In this Instructable I am going to show how to make a program in Processing that analyzes sound on your computer and sends data to an Arduino that controls an LED matrix to show the spectrum analysis.
I will be explaining where to get materials, explaining the coding and wiring needed and providing example programs that can be adapted.
I will be using an Arduino Nano and and a 32×16 LED Matrix from Sure Electronics.
Step 1: Required Materials/Software and Where to Get Them
The required materials are:
1) An Arduino(doesn’t really matter which version/variant)
2) LED Matrix (for this Instructable, I use a 32×16 bicolor matrix, but any matrix should work)
3) A driver chip if your LED matrix doesn’t have them integrated, I will be explaining this in more depth.
Inexpensive LED Matrices: Sure Electronics: http://stores.ebay.com/Sure-Electronics
The display I use: https://www.ebay.com/itm/254190275503 hash=item3b2eebcbaf:g:Ix4AAOSwJZRcp95J
Step 2: Wiring
The wiring for this matrix from Sure Electronics, wiring is really simple. The 32×16 bicolor(red, green) uses four HT1632C driver chips integrated into the back of the matrix. The driver chips are what are actually responsible for controlling all the LEDs in the matrix. This particular board is 32×16 ‘pixels’ so to speak. But this is a bicolor matrix so there is actually 1024 LEDs on this board. Now that’s a lot of LEDs, but because of the driver chips, we only use 4pins plus +5V and GND to connect the Arduino to the display. This display can also be daisy chained to 3 other displays and still only need 4 pins from the Arduino.
For other matrices, the wiring can range in difficulty.

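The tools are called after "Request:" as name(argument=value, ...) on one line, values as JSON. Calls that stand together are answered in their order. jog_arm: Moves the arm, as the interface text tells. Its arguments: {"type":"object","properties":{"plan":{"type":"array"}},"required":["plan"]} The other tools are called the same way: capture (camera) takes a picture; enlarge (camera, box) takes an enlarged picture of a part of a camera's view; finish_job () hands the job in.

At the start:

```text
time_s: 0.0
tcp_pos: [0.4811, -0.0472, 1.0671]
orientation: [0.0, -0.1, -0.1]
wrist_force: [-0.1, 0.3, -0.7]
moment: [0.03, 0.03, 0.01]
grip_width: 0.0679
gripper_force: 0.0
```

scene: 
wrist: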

A standard 8×8 matrix needs 16 pins to control it without a driver chip. I will explain about driver chips in the next step.
The 4 pins needed are for the display’s Data, CLK, CS, and WR. The connector on the driver chip should be labeled with these or be stated on the chip’s datasheet. I have included the wiring for the 32×16 display as shown below. The pins used on the Arduino below can be changed, but the values in the coding must be changed to match.
Step 3: Driver Chips
For a 8×8 matrix, I would suggest getting a MAX7219. This driver chip can control a 8×8 matrix, or 8, 7-Segment displays and only use 4 pins plus a +5V and GND. The MAX7219 can also be daisy chained to another 9 drivers. There are other driver chips available, but the MAX7219 has an Arduino library in existence which makes coding easier for beginners.
Step 4: Coding
In the processing code, you can define your own frequency band ranges and amplitude ranges that correspond to the # LEDs on the display. The code I am including makes 16 bands that are 2 bars wide each to fill the display’s range. This also quicker than sending 32 bands to the Arduino. The more data sent to the Arduino, the more lag the display has.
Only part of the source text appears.